**** Provided material ****

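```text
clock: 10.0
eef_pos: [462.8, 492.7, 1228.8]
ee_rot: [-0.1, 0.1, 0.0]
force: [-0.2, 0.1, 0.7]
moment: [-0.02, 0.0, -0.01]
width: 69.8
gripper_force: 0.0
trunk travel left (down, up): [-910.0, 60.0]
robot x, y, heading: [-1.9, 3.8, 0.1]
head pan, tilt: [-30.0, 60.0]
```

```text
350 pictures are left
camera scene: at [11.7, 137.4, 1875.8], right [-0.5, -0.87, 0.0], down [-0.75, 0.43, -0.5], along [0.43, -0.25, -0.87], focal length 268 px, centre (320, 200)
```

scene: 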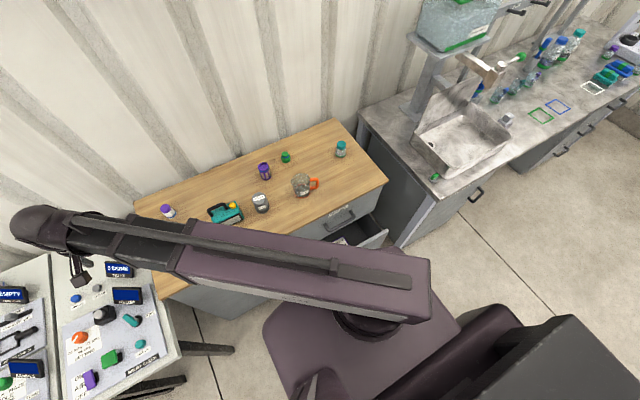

****

Exercise objective:
Set down all the data again exactly as above, pictures excluded.

Problem solution:
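```text
clock: 10.0
eef_pos: [462.8, 492.7, 1228.8]
ee_rot: [-0.1, 0.1, 0.0]
force: [-0.2, 0.1, 0.7]
moment: [-0.02, 0.0, -0.01]
width: 69.8
gripper_force: 0.0
trunk travel left (down, up): [-910.0, 60.0]
robot x, y, heading: [-1.9, 3.8, 0.1]
head pan, tilt: [-30.0, 60.0]
```

```text
350 pictures are left
camera scene: at [11.7, 137.4, 1875.8], right [-0.5, -0.87, 0.0], down [-0.75, 0.43, -0.5], along [0.43, -0.25, -0.87], focal length 268 px, centre (320, 200)
```

scene: 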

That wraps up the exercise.